The Reader

I really didn’t know what to expect, going into this book. I honestly thought it was simply a morality story based on an inappropriate relationship. And then when I found out that Hanna used to be an SS officer, I was shocked. I had no idea that the Holocaust featured at all in the look, let alone that it featured so heavily.

I appreciated that Michael cared about Hanna, even after learning what she did. I think that he wanted to hate her; he wanted to see the awfulness of her actions and condemn her for them, but I think that was hard for him because he can’t get past the relationship he once had with her.

I’m glad that Hanna learned to read, and it’s admirable that not only did she learn, but that she focused so heavily on learning about concentration camps and exactly what she did as a part of the Holocaust. While she was completely guilty of her actions and should be held accountable, I can understand that propaganda and even techniques similar to brainwashing could make it difficult for her to see what she truly did. When one is trained to see certain people as less than human, the moral factor goes away.
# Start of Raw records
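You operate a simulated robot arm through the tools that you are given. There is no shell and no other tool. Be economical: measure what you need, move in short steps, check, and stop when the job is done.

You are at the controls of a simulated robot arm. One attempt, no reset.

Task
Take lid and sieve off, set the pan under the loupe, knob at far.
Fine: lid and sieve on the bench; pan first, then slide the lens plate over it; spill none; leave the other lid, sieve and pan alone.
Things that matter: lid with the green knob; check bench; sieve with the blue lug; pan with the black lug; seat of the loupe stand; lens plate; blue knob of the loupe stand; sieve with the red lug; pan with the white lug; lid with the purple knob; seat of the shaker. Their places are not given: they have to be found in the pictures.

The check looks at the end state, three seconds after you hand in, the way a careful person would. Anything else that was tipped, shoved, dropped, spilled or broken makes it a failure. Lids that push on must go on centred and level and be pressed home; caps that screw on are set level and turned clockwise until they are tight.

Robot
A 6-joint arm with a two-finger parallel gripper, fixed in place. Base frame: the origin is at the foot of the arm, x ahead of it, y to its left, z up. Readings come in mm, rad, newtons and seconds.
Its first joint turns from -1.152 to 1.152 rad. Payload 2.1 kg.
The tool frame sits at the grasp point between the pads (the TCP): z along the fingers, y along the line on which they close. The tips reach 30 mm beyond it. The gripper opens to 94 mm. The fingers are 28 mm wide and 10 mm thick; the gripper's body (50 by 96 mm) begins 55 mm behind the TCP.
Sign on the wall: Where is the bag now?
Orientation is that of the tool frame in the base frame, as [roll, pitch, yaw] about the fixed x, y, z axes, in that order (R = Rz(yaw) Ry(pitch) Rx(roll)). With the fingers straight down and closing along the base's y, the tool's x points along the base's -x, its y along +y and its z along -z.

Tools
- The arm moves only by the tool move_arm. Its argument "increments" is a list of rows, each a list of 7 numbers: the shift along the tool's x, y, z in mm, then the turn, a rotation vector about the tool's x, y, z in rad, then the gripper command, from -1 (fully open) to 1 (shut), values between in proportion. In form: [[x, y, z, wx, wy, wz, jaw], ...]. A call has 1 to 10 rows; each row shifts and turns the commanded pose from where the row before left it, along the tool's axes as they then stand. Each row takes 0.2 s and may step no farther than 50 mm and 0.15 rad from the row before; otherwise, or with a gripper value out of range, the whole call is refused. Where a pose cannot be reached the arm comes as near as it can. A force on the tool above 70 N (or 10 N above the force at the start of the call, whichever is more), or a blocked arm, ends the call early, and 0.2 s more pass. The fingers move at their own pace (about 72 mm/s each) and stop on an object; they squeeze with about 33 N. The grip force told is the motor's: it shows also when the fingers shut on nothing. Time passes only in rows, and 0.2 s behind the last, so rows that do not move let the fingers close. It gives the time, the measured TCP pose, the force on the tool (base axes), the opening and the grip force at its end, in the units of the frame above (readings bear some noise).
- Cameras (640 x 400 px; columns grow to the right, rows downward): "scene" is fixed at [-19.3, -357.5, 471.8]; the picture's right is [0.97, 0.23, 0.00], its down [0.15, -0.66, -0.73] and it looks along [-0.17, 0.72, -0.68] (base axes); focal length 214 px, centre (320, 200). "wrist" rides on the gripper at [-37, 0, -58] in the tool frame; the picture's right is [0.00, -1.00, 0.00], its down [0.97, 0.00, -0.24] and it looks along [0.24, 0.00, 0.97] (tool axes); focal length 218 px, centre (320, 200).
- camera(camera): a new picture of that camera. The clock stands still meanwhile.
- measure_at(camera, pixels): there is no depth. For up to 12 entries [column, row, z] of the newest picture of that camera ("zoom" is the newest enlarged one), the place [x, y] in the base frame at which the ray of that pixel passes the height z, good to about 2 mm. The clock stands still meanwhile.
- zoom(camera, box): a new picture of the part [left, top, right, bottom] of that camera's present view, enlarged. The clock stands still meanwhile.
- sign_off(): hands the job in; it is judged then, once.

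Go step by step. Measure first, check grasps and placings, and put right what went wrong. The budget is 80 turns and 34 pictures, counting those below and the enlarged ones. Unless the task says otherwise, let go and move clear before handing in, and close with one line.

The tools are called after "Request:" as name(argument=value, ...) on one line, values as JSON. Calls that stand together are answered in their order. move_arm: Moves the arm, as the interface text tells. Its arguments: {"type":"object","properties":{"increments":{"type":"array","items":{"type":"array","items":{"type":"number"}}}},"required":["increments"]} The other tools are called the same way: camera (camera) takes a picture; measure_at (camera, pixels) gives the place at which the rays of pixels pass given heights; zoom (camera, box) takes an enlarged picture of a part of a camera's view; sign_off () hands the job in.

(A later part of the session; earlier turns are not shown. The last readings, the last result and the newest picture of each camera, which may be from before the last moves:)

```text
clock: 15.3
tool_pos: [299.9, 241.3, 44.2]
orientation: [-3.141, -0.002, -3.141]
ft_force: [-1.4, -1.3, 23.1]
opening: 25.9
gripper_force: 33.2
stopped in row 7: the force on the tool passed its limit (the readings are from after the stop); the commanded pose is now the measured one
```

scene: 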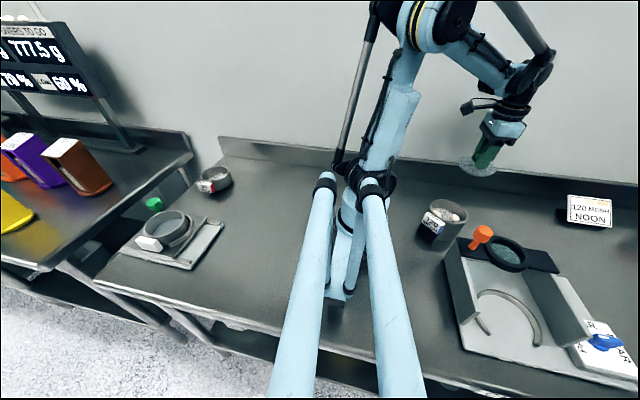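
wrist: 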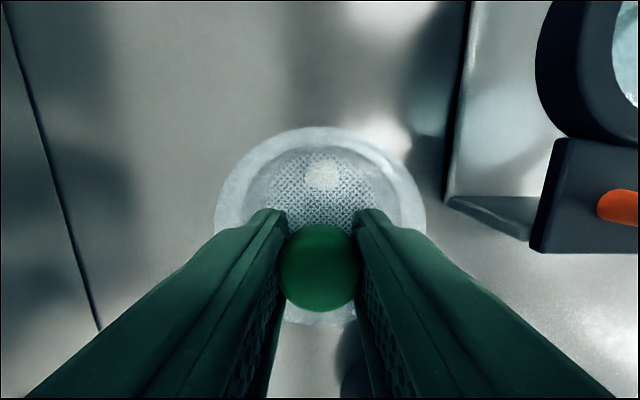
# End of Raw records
I believe that’s one of the ways that the German people were convinced to do such awful things – by being manipulated and brainwashed. It was brave of Hanna to look outside of herself and attempted to learn what truly happened.

Although it may be an unpopular opinion, I didn’t like the way the elderly lady (whose name I can’t remember) acted upon being offered money from Hanna. She said that it would be like granting Hanna absolution, and she wasn’t willing to do that. While I understand that the things that Hanna did were truly unforgivable, the woman was passing up money that could go directly to amazing causes. She could have helped so many people with that money, but chose not to because she didn’t want to grant Hanna absolution. At this point, Hanna was already dead, so what difference did it make? I understand that the principle is what’s important, and I can’t ever put myself in the woman’s shoes, but still. Fortunately, the money went somewhere important anyway, and contributed to literacy in the Jewish community.

I gave this book three stars on Goodreads.